• REQUIRED ACTIONS:
[1] Could you quote the text to read from "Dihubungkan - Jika" up to and including "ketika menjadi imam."?
[2] Pick up the text to read at the point where it stops and go on.

• TEXT TO READ:
## begin

Dihubungkan - Jika Sah Shalat Sendirian, Apakah Sah bila diIkuti untuk Jadi Imam - Kaedah fikih sangat membantu kita dalam memecahkan suatu permasalahan karena kaedah ini diturunkan dari dalil. Kaedah yang kita kaji kali ini berkaitan dengan permasalahan shalat jama’ah, yaitu siapa yang sah shalatnya ketika sendirian, maka shalatnya sah ketika menjadi imam.
Ini adalah suatu kaedah yang disebutkan oleh Syaikh Al ‘Allamah Muhammad bin Sholih Al ‘Utsaimin rahimahullah dalam Syarhul Mumthi’. Kaedahnya adalah,
كل من صحت صلاته صحت إمامته
“Setiap orang yang sah shalatnya (ketika sendirian), maka sah shalatnya ketika menjadi imam” (Syarhul Mumthi’, 4: 217, 227, 236, dan 238).

## end

• GIVEN DATA:
## begin

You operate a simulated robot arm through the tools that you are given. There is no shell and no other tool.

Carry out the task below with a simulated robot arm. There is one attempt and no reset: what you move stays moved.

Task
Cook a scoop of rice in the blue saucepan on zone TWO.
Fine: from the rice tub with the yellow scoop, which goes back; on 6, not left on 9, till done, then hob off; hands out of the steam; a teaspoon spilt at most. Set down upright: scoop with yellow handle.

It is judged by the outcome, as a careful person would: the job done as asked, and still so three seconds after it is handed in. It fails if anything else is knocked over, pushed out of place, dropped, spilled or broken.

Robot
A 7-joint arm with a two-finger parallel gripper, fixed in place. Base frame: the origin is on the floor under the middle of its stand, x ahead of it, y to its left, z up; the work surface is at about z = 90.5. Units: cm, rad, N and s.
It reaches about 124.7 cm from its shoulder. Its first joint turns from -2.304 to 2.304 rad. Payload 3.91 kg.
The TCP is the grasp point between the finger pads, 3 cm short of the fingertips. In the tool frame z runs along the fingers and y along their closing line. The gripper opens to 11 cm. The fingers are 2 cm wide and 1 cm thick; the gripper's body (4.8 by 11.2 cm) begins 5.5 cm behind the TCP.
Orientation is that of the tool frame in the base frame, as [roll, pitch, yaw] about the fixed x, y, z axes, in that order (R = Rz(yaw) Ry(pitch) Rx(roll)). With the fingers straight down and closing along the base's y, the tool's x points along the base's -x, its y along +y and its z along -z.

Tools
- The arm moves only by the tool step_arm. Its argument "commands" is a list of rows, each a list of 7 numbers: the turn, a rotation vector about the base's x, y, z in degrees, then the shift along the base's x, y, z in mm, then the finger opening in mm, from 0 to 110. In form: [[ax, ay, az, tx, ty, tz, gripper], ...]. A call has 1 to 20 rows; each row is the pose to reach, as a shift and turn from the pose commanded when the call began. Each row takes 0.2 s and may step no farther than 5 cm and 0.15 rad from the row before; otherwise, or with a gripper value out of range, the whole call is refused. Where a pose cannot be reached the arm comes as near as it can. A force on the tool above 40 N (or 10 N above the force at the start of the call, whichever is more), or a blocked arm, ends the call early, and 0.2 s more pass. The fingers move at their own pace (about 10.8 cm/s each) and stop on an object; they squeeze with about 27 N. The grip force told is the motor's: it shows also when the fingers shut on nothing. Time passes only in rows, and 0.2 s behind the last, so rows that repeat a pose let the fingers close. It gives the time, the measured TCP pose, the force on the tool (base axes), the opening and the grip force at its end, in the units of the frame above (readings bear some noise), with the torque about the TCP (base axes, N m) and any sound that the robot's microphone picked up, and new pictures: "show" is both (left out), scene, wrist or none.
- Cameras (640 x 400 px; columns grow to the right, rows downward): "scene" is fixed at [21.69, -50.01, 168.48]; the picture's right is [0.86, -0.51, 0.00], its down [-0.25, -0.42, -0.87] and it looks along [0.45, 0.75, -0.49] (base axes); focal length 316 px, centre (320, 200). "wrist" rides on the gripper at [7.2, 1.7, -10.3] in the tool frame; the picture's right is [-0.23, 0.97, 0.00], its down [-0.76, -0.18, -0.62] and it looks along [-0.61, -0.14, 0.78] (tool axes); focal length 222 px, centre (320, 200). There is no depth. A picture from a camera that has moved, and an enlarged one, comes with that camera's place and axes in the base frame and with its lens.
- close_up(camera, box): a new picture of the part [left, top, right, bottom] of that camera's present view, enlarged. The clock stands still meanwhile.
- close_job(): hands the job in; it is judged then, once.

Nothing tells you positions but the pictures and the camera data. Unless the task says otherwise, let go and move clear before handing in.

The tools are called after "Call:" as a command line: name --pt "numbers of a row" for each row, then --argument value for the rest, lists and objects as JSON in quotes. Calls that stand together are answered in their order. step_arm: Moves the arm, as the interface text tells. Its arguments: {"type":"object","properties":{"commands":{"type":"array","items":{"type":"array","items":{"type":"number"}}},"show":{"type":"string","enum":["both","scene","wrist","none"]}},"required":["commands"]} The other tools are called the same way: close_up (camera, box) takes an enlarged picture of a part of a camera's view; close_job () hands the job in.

## end

• TASK-BY-TASK OUTPUTS:
[1]
Dihubungkan - Jika Sah Shalat Sendirian, Apakah Sah bila diIkuti untuk Jadi Imam - Kaedah fikih sangat membantu kita dalam memecahkan suatu permasalahan karena kaedah ini diturunkan dari dalil. Kaedah yang kita kaji kali ini berkaitan dengan permasalahan shalat jama’ah, yaitu siapa yang sah shalatnya ketika sendirian, maka shalatnya sah ketika menjadi imam.

[2]
Maksud kaedah adalah setiap orang yang sah shalatnya ketika sendirian, maka sah shalatnya ketika menjadi imam dan diikuti oleh yang lain, begitu pula ketika makmum tidak mengetahui kondisi imam karena tidak ada dalil yang membedakan antara shalat sendiri dan ketika menjadi imam. Dan menjadi imam shalat merupakan masalah turunan dari masalah shalat ketika sendirian. Sehingga jika ada yang membedakan antara kedua keadaan ini, maka ia tidak tepat dalam menetapkan perbedaan.
Sebaliknya, orang yang tidak sah shalat sendirian, maka tidak sah pula ia menjadi imam. Misalnya dalam kasus ini adalah shalatnya orang kafir, murtad, majnun (orang gila) dan semacamnya.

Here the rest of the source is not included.